Our school systems here in the UK especially are inexcusably terrible at covering real world issues, abandoning sexuality, identity, religion and helping to play their part in preventing discrimination in the modern world, in favour of tightening guidelines on better grades and performance targets. Since our schools started failing schoolchildren, fiction has been filling the gap. David Levithan is a perfect example of doing this. Books of his like Two Boys Kissing and Wide Awake cover the LGBT+ community perfectly, and help breed a tolerant society so perhaps one day we can wave goodbye to homophobia and racism.
And when I ask authors about why they choose to cover these issues in fiction, they give me an answer that usually follows one common theme: “If the real world isn’t censored, why should fiction be?”
So I’m sorry you felt that A Song For Ella Grey was not for your 12-year-old grandchildren, and you are perfectly entitled to that opinion and you of course have the right to do whatever you wish. But legally children are still children until the age of 18, and even from the ages of 12 and under, you’ll find that children are asking these questions because this is their world, our world, as much as it is yours, and they have a right to understand it and question it.

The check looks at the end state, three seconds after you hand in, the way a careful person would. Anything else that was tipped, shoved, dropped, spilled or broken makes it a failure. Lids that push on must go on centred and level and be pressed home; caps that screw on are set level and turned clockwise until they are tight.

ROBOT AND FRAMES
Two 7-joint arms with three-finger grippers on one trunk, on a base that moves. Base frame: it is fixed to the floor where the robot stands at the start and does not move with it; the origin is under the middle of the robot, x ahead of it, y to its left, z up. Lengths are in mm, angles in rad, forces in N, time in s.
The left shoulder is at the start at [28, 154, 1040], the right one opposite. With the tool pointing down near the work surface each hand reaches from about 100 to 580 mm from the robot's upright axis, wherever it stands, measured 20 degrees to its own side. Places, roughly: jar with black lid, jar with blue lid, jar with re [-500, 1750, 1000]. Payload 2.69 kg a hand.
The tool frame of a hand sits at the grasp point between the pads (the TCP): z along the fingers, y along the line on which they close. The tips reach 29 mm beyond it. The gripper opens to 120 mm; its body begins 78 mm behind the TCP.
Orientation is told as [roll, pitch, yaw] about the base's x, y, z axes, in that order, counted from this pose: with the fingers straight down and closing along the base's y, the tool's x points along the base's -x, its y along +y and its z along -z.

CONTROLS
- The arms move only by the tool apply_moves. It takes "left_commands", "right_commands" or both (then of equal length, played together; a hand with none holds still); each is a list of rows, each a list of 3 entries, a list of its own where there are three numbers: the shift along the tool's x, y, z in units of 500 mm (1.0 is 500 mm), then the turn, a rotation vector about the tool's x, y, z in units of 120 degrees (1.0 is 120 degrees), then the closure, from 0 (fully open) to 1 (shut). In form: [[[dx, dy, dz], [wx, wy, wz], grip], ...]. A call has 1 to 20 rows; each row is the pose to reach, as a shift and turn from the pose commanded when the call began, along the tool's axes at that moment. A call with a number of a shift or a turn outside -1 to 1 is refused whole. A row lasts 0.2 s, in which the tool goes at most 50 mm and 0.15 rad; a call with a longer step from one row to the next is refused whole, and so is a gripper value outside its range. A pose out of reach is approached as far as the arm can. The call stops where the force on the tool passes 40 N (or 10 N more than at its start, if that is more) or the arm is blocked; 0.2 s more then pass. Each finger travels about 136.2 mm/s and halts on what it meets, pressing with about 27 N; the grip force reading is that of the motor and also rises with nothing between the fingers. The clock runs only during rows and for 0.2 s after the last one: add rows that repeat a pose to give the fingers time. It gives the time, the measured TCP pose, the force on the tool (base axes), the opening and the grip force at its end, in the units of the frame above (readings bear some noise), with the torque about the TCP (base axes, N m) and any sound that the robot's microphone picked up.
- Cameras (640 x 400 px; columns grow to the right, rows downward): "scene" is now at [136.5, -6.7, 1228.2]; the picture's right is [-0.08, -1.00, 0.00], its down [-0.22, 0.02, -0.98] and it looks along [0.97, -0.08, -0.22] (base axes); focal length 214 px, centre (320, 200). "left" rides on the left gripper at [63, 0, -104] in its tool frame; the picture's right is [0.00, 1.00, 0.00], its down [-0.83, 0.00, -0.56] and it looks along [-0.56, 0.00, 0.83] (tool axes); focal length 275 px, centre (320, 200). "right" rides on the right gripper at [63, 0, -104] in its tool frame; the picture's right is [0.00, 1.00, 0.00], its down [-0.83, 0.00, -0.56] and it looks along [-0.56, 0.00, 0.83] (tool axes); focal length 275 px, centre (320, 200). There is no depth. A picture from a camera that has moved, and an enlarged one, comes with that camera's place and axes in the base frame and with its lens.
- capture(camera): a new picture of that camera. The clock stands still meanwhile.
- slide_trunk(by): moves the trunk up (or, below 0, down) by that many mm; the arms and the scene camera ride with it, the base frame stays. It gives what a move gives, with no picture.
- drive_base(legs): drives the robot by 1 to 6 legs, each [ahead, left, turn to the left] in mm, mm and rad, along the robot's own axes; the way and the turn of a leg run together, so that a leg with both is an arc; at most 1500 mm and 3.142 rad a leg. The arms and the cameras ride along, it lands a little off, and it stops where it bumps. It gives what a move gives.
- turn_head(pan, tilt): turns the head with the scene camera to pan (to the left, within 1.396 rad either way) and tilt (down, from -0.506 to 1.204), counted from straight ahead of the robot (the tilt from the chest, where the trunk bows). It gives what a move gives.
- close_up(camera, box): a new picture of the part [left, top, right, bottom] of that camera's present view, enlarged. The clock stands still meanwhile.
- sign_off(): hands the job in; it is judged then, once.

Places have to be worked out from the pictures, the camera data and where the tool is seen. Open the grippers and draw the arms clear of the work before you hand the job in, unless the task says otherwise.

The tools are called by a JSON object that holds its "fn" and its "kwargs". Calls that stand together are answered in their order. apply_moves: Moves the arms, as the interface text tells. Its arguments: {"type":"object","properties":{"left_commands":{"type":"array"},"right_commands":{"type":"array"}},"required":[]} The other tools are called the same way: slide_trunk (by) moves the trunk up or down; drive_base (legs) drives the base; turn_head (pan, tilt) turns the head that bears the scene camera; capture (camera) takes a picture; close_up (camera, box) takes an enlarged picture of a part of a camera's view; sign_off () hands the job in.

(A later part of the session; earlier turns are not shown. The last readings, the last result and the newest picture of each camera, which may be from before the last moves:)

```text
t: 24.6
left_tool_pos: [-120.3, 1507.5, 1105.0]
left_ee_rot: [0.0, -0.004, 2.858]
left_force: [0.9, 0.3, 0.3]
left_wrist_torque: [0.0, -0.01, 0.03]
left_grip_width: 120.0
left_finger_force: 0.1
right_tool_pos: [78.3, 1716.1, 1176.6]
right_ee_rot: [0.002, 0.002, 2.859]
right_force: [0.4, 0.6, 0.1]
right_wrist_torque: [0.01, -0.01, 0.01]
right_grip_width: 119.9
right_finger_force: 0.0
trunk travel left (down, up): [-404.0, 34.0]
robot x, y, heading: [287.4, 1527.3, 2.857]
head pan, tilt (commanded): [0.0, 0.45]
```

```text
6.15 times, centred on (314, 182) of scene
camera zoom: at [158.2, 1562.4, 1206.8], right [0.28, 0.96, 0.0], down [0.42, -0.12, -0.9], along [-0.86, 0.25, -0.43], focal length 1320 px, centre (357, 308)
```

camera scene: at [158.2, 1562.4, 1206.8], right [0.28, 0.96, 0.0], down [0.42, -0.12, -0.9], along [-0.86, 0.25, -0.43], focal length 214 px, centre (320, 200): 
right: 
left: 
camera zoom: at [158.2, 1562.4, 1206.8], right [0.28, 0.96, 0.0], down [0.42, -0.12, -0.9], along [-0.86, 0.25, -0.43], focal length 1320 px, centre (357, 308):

When it comes to children’s books that reflect the world we really live in, then the time is now more than ever before. We’re seeing a revolution in children’s publishing, and if you’re not already in it, join it.
And if I may add it, I would advise continuing to support and trust The Guardian because the winner was chosen by authors, not editors. And even if it was chosen by The Guardian, they did a brilliant job with it anyway.